- _Your tasks_
1. Below is a listing; restate from it, character for character, the lines beginning at the line holding "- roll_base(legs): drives" and ending at the line holding "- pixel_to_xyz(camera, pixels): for", both included. Use a Markdown table whose columns are Order (a running number) and Words (the line), and skip blank lines.
2. Write what comes next in the given text.
--- Given text ---
An investigation of impropriety in the selection process was interrupted when President John F. Kennedy was assassinated in November 1963, and was not concluded until 1972.
General Dynamics continued to develop its version of the F-111 at its Convair facility in Fort Worth, Texas. The Air Force and Navy amended their design specifications and requested the addition of so many devices that the prototype could barely fly.
With its utility as a replacement for the B-52 greatly diminished, the aircraft's role was reassessed, and the project was eventually identified by congressional critics as an example of gross mismanagement, organizational incompetence, and financial irresponsibility.
The F-111 project consumed an inordinate amount of the defense budget and delayed by six years the introduction of Grumman's similar - and in many ways superior - F-14 Tomcat.
By the end of this time, however, General Dynamics had managed to recover financially. Assisted by the wasteful infusion of taxpayer dollars - on an aircraft they obviously were not qualified to build in the first place. And with the help of their many friends in the Department of Defense, the deed had been done.
At the time, there was no major fanfare over this maneuver by Congress and the Department of Defense, because this was not a series of banks. This was just one company with divisions employing close to one hundred thousand people, which was deeded - too big to fail.
The Mega Corporation
Can anyone tell us when in time did the Mega Corporation came into existence as a living entity with - a built-in right to exist? Better yet, when did the treasury or Congress begin crafting specific laws for its general welfare and survival? And most of all, when was it written into law that the American taxpayer must prop it up when and if it begins to fail? If you don't know the answer to these questions, not to worry, - neither does anyone else.
In order for gross incompetence, corruption and non ethical behavior to exist and grow to a level of absurdity, there must be somewhere for it to fester - unnoticed. This need dictates size rather than mere vicinity to a food source. But bare no doubt, the food source is the - American taxpayer, and the vicinity in question is the - United States Congress.
What is even more disastrous for the country is the gradual evolution of - Mega Corporation thinking. And a perfect example of that is the financial disaster that finally overtook General Motors. On June 1, 2009 General Motors Corporation, once the world's second largest automobile manufacturer and a global sales leader for 77 consecutive calendar years (1931 to 2007) - filed for bankruptcy.
--- Data segment ---
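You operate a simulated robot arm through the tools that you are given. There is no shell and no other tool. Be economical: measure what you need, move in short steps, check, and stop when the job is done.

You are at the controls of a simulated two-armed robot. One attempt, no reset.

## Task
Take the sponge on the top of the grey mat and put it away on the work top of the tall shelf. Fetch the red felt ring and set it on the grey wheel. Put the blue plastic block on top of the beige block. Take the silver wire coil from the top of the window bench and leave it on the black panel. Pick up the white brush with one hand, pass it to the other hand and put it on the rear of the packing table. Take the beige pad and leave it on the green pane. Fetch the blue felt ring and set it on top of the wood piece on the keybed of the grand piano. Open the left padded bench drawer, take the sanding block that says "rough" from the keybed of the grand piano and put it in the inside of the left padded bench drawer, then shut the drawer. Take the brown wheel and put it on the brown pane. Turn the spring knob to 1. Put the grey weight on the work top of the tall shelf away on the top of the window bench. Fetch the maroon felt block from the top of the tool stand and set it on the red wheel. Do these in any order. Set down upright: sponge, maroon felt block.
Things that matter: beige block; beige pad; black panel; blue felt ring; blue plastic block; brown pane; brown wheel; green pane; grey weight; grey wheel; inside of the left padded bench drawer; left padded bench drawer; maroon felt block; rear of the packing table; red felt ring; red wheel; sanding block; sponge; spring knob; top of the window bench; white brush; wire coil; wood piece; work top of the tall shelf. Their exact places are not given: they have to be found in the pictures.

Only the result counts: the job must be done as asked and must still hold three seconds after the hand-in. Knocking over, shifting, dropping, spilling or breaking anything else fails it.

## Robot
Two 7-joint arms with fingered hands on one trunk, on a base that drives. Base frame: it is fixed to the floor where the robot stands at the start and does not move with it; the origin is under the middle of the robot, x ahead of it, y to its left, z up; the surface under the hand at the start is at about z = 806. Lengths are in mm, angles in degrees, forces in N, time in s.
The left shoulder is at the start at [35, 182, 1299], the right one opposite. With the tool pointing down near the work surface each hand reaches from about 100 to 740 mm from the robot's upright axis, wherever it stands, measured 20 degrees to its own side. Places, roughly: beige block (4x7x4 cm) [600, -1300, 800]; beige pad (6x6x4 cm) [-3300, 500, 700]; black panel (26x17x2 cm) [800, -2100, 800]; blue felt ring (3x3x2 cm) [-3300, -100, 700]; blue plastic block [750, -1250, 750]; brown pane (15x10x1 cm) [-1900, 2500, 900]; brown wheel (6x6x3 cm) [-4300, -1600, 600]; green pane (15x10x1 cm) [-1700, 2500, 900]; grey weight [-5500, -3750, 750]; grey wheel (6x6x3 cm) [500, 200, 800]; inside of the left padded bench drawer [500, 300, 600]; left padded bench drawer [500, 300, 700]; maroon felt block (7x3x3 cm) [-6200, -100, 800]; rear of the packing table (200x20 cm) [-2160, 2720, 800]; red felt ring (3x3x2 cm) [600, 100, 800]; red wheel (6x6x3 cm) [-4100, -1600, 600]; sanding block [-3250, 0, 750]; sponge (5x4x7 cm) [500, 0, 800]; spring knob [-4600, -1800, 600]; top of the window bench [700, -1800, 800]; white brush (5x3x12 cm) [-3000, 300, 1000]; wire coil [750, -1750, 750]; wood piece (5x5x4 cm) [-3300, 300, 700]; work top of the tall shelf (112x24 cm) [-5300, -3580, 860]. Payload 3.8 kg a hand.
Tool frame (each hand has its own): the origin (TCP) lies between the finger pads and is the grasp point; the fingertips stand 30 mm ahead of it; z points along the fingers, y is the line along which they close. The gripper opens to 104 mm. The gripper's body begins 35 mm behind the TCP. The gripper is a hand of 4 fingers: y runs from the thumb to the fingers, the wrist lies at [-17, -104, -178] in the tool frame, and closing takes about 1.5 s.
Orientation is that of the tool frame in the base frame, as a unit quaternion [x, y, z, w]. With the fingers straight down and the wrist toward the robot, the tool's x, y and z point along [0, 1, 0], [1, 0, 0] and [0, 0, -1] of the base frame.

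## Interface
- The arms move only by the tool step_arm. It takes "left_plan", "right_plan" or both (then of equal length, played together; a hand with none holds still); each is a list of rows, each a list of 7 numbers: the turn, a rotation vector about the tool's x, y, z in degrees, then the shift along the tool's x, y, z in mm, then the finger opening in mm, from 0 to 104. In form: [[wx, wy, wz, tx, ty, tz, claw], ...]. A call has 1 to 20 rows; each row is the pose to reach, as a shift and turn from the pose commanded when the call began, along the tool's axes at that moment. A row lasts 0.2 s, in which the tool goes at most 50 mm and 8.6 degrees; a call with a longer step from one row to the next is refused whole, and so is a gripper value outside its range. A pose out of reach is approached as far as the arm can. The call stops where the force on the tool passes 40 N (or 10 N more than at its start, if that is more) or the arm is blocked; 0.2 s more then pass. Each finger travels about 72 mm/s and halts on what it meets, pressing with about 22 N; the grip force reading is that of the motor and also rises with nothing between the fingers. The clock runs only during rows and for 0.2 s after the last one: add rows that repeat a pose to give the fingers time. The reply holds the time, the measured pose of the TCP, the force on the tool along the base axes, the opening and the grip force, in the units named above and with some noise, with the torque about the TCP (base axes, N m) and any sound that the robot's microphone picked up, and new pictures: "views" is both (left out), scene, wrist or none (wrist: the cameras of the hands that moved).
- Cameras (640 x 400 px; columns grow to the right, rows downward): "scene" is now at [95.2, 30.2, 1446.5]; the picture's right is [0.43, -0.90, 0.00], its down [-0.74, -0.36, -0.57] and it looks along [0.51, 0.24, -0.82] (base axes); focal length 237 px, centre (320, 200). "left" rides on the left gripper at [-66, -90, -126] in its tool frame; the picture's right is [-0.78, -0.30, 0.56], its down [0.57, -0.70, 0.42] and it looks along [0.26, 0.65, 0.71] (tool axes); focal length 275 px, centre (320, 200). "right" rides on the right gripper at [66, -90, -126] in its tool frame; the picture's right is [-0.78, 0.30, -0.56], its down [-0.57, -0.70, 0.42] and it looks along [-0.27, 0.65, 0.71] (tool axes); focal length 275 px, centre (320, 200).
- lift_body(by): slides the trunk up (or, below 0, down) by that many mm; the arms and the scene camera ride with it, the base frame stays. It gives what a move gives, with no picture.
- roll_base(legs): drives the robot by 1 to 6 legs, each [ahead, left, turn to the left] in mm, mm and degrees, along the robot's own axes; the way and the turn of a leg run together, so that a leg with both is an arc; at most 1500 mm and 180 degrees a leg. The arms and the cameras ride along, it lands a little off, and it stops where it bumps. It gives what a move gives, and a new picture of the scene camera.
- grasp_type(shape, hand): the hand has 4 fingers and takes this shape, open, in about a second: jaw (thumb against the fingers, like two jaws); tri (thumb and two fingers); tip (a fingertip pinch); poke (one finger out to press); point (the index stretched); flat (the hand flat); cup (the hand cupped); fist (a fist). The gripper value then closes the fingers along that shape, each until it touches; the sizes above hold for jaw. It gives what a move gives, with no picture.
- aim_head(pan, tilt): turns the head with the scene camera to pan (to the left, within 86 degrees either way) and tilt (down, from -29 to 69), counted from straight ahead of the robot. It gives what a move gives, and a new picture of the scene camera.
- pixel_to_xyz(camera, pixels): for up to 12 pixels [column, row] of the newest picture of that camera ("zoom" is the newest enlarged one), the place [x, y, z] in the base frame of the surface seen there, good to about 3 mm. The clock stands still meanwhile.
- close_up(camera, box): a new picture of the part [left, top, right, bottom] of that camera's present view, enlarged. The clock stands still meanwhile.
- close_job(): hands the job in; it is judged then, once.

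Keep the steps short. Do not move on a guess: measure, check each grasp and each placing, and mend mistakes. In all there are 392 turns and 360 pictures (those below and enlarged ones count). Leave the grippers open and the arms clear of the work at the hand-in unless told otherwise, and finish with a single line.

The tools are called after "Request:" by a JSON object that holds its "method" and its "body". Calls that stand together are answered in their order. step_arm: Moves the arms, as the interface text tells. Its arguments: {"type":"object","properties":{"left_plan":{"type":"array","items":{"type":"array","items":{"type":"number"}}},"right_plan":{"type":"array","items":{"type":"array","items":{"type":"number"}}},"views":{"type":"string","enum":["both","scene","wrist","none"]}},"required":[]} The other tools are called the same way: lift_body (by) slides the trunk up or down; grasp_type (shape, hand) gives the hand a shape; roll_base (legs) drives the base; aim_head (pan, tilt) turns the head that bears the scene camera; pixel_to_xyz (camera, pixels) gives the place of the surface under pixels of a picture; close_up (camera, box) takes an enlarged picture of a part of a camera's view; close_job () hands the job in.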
---
- _In response_
1.
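| Order | Words |
|---|---|
| 1 | - roll_base(legs): drives the robot by 1 to 6 legs, each [ahead, left, turn to the left] in mm, mm and degrees, along the robot's own axes; the way and the turn of a leg run together, so that a leg with both is an arc; at most 1500 mm and 180 degrees a leg. The arms and the cameras ride along, it lands a little off, and it stops where it bumps. It gives what a move gives, and a new picture of the scene camera. |
| 2 | - grasp_type(shape, hand): the hand has 4 fingers and takes this shape, open, in about a second: jaw (thumb against the fingers, like two jaws); tri (thumb and two fingers); tip (a fingertip pinch); poke (one finger out to press); point (the index stretched); flat (the hand flat); cup (the hand cupped); fist (a fist). The gripper value then closes the fingers along that shape, each until it touches; the sizes above hold for jaw. It gives what a move gives, with no picture. |
| 3 | - aim_head(pan, tilt): turns the head with the scene camera to pan (to the left, within 86 degrees either way) and tilt (down, from -29 to 69), counted from straight ahead of the robot. It gives what a move gives, and a new picture of the scene camera. |
| 4 | - pixel_to_xyz(camera, pixels): for up to 12 pixels [column, row] of the newest picture of that camera ("zoom" is the newest enlarged one), the place [x, y, z] in the base frame of the surface seen there, good to about 3 mm. The clock stands still meanwhile. |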

2.
GM manufactured cars and trucks in 34 countries and employed 244,500 people around the world - so how could this happen? Well the immediate question we should all ask is - why didn't anyone see the 'train wreck' that was coming? The answer to both questions is simply - no one in charge believed it could happen - and that imbedded belief became overriding corporate policy! In fact, like the Titanic sinking - such a financial calamity was thought to be virtually - impossible!
The Super CEO
How much should an individual be monetarily compensated to run a corporation profitably? If we listen to Wall Street and Neo-Conservatives, that amount should be based on - whatever the market will bear - with no limits.
Now answer this trick question: How much should an individual be paid to run a company into the ground? If we heed the actions of America's corporate world the answer would be - they should be paid the same.
Every man and woman on the street would tell you that such an outlook is not only implausible, but outright insane. Yet most of us went along with it because - we have as Americans have been conditioned to accept such a philosophy. This philosophy is equivalent to the medieval - Divine Right of Kings.
However, the situation becomes more obtuse as we realize that inclusive with this corporate mind set, is the secondary acceptance that - when individuals make huge errors in the administration of huge businesses, we are obligated to keep them in their positions at huge compensation because - only they have the talent to solve the problems - they made. Does that really make any sense to anyone out there?
In the early days of production of the Ford Model - T, it was inquired of Ford by a newsman as to how many colors he would offer to the buyer. Ford's answer: They can have any color they want - as long as it's black."
It has always been the dream and motivating desire of corporate America to 'dictate' to its buying public, rather than placing their chances upon advertisement. However, what was left out of the equation was even the remote possibility of - foreign competition. After all, at the end of World War ll, hadn't we virtually blown up every foreign possibility of competition? Or did we do them a big favor that allowed them to - start from scratch?
With a lower labor cost and no capitulated union contracts strangling them, foreign firms, led by the Japanese, came on strong. And what was their victory cry - give the customer what he or she wants. Note, no overcompensated CEO's were involved.
Where Was the Vision?
Despite the evidence before us of all of the errors of 'thinking - too big to fail, we allowed the Bush administration and the Dick Cheney crowd to continue the policy beyond the borders of America. The excerpt from the following article is clear evidence that American leadership appears to harbor - an - 'economic death wish.'
Tomdispatch.com - July 2, 2009
Along with postcards of cowboys riding jackalopes and giant berries on flatcars, there's a brand new entry in the American gigantism sweepstakes: an embassy complex to be built in Islamabad, Pakistan, for -- if you assume the normal cost overruns on such projects -- what's likely to be close to a billion dollars. If that doesn't make the U.S. number one in the imperial hubris footrace for all eternity, what will? The question is: with its projected "large military and intelligence contingent," and its "surge" of diplomats, will that embassy also issue the largest visas on the planet?
Here's the strange thing: The embassy story was broken at the end of May by the superb journalists at McClatchy News (in this case, Warren P. Stroebel and Saeed Shah). As part of what Shah, in the Christian Science Monitor, estimates as a staggering "$2-billion-plus price tag on a revamped diplomatic presence for the United States in Afghanistan and Pakistan," they reported that an appropriation of $736 million for embassy construction had quietly made its way through both houses of Congress without a peep from anyone. This news, however, seemed to plunge off a steep cliff into a deep well of silence. Indicative as the Obama administration's decision to build such an imperial monstrosity may be of a longer-term commitment to a wider war in the Af-Pak (as in Afghanistan-Pakistan) theater of operations, it evidently proved of no interest to anyone here.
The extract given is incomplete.